Big Data is the epitome of a buzzword.  It is overused, often misunderstood, and seems to always have a nebulous air to it.  This is because Big Data is a very broad term.  It can have different applications and meanings for different industries.  One company that utilizes Big Data might do something completely differently from another company that uses Big Data.  Even though it is non-descriptive, it is a popular term, and it seems that we are all relegated to using it until we can find language to better capture the specific situations in which Big Data has an impact.  Hopefully this post will help you to think about how Big Data is impacting retail.

One way to think about Big Data is that it is the ability to track and analyze data (lots of it) in a highly efficient manner.  People have always tracked and analyzed data, but doing so pre-Internet was very labor intensive, and drawing a conclusion from that data required significant guesswork.  Today, with ever present technology and extreme computing power, huge swaths of data can be tracked and analyzed with little effort.  This empowers people to make actionable conclusions that are backed-up with statistically significant evidence.

An anecdote in this New York Times article does a great job highlighting this distinction.  The article explains that New York City's Department of Environmental Protection wanted to find restaurants that were illegally dumping cooking oil into city drains.  Previously the department would have sent inspectors to randomly check on restaurants with the hope of catching an offender in the act.  Instead the city's Office of Policy and Strategic Planning cross-referenced geographic data on drain clogs with data on carting services (that remove the oil legally) to generate a list of potential suspects.  The resulting list was 95 percent accurate.

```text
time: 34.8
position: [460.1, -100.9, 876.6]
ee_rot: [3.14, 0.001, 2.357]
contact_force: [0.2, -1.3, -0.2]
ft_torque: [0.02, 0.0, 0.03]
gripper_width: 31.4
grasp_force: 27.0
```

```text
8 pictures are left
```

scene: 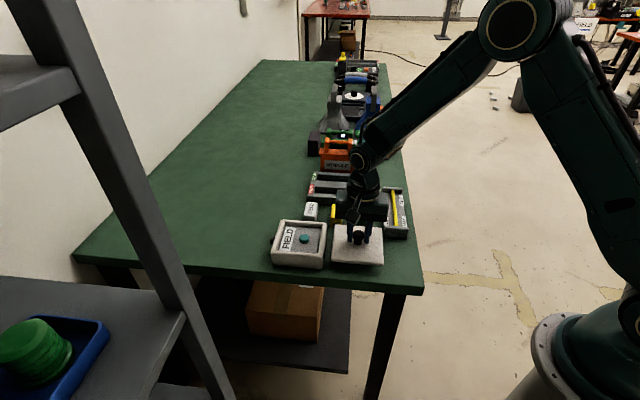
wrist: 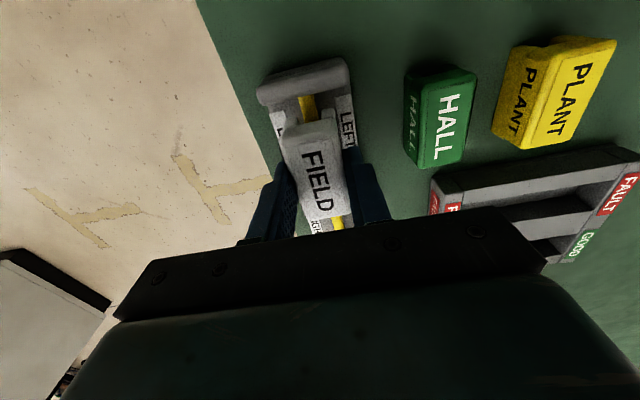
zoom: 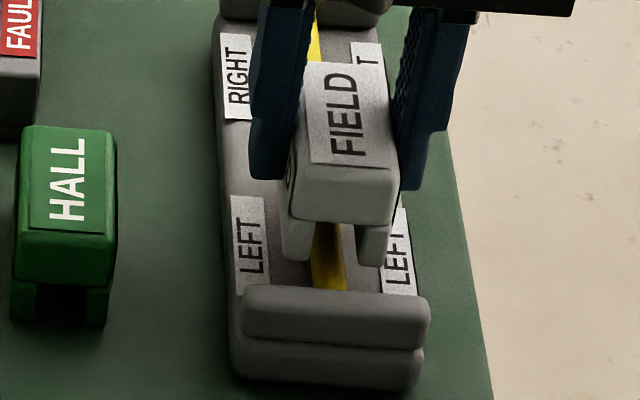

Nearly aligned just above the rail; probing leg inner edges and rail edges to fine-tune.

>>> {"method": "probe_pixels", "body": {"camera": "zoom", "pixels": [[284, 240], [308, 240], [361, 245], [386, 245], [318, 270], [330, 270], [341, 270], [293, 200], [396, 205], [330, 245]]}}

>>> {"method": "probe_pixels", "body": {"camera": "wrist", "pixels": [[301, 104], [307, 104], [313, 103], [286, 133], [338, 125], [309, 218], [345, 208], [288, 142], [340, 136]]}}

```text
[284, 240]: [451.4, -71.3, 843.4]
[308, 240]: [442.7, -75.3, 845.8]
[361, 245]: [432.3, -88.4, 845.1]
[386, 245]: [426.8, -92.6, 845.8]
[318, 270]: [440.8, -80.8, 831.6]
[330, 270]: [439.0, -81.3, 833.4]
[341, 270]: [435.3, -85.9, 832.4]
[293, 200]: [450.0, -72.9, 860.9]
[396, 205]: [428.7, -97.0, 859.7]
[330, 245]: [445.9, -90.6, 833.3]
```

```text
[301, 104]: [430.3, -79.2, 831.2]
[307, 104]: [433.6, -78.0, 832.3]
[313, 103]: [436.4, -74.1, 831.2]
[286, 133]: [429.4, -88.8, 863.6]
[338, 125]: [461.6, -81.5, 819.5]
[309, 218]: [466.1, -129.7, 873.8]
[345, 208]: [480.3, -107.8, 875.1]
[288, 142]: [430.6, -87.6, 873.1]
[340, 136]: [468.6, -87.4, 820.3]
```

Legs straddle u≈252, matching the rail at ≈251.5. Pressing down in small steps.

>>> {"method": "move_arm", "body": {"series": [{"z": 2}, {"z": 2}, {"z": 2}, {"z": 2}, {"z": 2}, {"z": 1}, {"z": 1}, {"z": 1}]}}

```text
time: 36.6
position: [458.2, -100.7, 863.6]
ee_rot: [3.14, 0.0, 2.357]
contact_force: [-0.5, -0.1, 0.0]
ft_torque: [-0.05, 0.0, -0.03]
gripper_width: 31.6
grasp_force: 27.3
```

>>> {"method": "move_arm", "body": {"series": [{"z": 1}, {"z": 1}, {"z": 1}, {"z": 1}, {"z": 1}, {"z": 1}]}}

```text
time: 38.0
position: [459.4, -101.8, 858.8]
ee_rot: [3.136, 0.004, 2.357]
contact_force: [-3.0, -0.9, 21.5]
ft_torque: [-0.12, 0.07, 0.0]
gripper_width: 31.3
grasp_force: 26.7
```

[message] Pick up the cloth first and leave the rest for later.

Certain brick and mortar retailers are now at the initial stages of creating similarly powerful stories by leveraging data.  Previously, collecting detailed information around shopper behavior was nearly impossible.  Paco Underhill, a retail analyst, made a career out of doing so, but his efforts required hours upon hours of watching shoppers on video.  In 1996 Malcolm Gladwell profiled Underhill in The New Yorker and explained that he had "in the past decade and a half...analyzed tens of thousands of hours of shopping videotape."  Back then Big Data was literally Big Data because it had to be stacked in "plastic Tupperware containers practically up to the ceiling."

Today Walmart is doing the same kind of analysis as Paco Underhill on a much grander scale, without the need to watch a single shopper.  The company recently rolled out its "Scan & Go" app to 200 stores (up from about 70).  With "Scan & Go" Wal-Mart can track every item that a customer puts into a shopping cart, as well as the order in which those items are entered (and thus the path of the customer through the store).  Ikea also recently introduced a similar app.  Additionally Nomi, a well funded startup, offers location based shopper analytics by tracking cell phones.          

In spite of its nebulous nature, Big Data is very powerful.  Large retailers will increasingly look to track and analyze in-store shopper behavior because doing so is much more feasible today than ever before and the resulting insights will be invaluable.